Start DATASET CONTENT

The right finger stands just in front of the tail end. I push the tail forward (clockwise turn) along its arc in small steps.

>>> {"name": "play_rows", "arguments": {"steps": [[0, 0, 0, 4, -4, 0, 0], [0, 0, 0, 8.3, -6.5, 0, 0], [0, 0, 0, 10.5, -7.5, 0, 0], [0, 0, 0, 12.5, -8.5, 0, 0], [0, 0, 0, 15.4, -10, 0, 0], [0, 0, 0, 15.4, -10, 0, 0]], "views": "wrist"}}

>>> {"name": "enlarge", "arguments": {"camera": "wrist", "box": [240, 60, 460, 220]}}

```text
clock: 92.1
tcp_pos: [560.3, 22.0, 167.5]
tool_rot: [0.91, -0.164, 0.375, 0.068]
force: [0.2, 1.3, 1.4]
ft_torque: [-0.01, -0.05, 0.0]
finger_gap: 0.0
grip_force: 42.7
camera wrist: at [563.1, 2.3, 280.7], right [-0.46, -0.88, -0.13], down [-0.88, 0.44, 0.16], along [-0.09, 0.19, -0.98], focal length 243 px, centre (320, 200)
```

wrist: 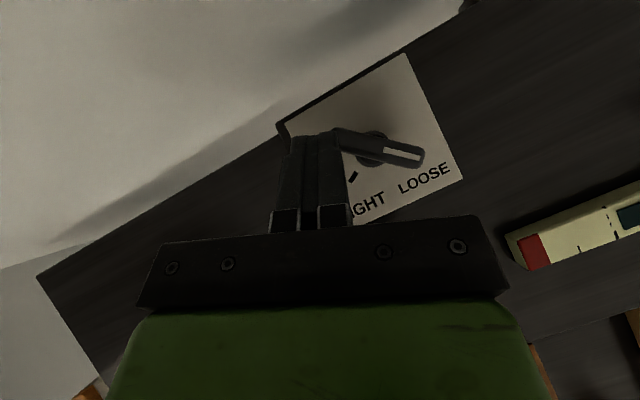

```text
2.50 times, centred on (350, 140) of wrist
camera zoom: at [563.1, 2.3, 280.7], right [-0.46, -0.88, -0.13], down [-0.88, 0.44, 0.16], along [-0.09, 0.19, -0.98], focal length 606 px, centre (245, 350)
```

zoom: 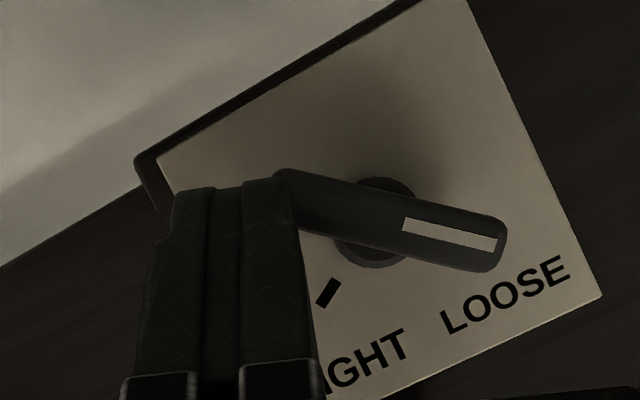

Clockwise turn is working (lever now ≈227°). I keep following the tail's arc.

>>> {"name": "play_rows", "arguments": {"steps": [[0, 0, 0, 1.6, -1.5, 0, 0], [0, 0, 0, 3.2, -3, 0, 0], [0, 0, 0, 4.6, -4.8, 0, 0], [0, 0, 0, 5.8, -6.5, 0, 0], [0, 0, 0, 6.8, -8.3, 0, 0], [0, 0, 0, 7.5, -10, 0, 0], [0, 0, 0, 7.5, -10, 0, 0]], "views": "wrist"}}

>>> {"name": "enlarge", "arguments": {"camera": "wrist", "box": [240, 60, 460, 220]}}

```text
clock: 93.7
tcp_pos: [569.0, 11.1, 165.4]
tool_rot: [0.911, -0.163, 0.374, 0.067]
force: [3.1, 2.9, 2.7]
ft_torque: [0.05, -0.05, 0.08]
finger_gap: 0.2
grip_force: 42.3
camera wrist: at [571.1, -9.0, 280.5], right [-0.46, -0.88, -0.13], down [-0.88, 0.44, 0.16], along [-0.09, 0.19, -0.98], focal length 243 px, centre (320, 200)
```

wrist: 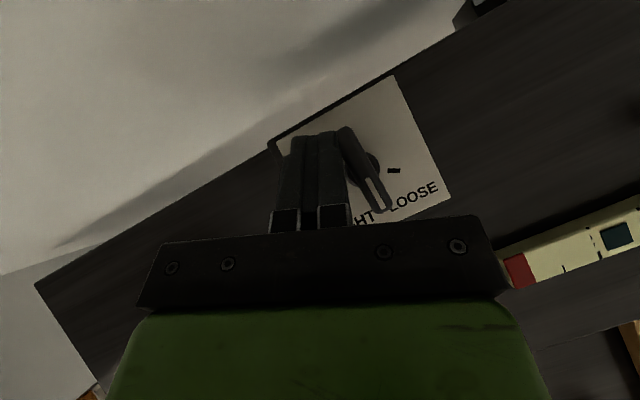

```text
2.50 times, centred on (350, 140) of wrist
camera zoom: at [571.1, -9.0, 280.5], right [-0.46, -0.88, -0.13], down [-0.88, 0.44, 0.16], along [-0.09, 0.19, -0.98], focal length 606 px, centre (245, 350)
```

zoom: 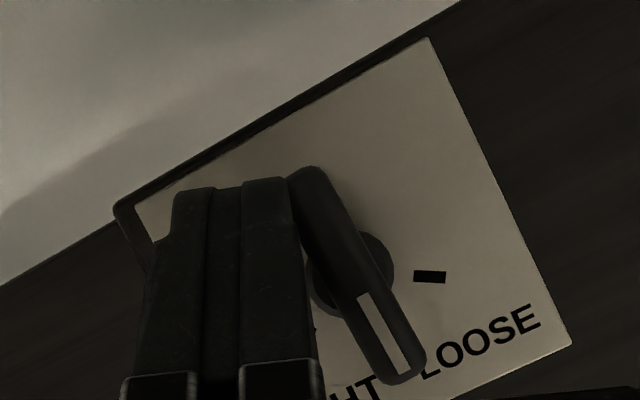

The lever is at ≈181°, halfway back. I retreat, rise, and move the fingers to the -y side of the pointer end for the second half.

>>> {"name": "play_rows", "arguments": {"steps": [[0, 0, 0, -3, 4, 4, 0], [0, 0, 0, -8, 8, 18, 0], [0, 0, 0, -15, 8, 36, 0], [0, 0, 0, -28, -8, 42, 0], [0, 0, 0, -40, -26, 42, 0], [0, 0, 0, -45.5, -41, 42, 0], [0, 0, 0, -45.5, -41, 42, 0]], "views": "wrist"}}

End DATASET CONTENT
Start PASSAGE GIVEN

The simplicity of this argument, and its ability to sway judges, juries and arbitrators, is what could result in franchisors accruing mandatory earnings claim-related liabilities of unknown and but possibility devastating dimension. And while certain of my colleagues assure me that this will not take place because franchisors will be able to "disclaim" their mandated earnings claim information, or because any mandatory earnings claim requirement will be coupled with a "safe harbor" limitation on judicial actions, or because — as in the securities arena — the "bespeaks caution" doctrine will shield franchisors from liability, still this author is not at all comforted.

To begin with, disclaimers are routinely set aside by the courts as not sufficiently specific, or as violative of the anti-waiver provisions of state franchise registration and disclosure statutes.(1) Similarly, integration clauses — one of the principal groundings of American contractual law — are, in the franchise law setting, too often rendered nugatory. (2)

End PASSAGE GIVEN

* **EXERCISE TASKS**
[A] Reproduce the wording of the passage given between "To begin with, disclaimers" and "rendered nugatory. (2)", with both ends included.
[B] Pick up the passage given at the point where it stops and go on.

* **RESULTS**
[A]
To begin with, disclaimers are routinely set aside by the courts as not sufficiently specific, or as violative of the anti-waiver provisions of state franchise registration and disclosure statutes.(1) Similarly, integration clauses — one of the principal groundings of American contractual law — are, in the franchise law setting, too often rendered nugatory. (2)

[B]
Nor is this author comforted by promises of a litigation "safe harbor" to be incorporated in any mandated earnings claim requirement (see below for a separate discussion of this topic). "Safe
harbors" are subject to judicial interpretation. Recall how judicial creativity impacted the statutory "safe harbors" afforded by the Securities Act of 1933 and the Securities Exchange Act of 1934 (among other securities laws), creativity so disingenuous and giving rise to so many crippling "strike suit" judicial actions and verdicts as to recently prompt Congress to rectify what clearly was an abusive situation.

Further, recall that each state franchise registration and disclosure law contains an express "anti-waiver" provision.(3) The courts having already utilized such statutory "anti-waiver" provisions to render nugatory franchise agreement disclaimers and integration clauses, can franchisors truly be comforted that any earnings claim-related "safe harbor" will not similarly be judicially made to yield to the "anti-waiver" and all important "anti-fraud" provisions of state franchise registration and disclosure laws?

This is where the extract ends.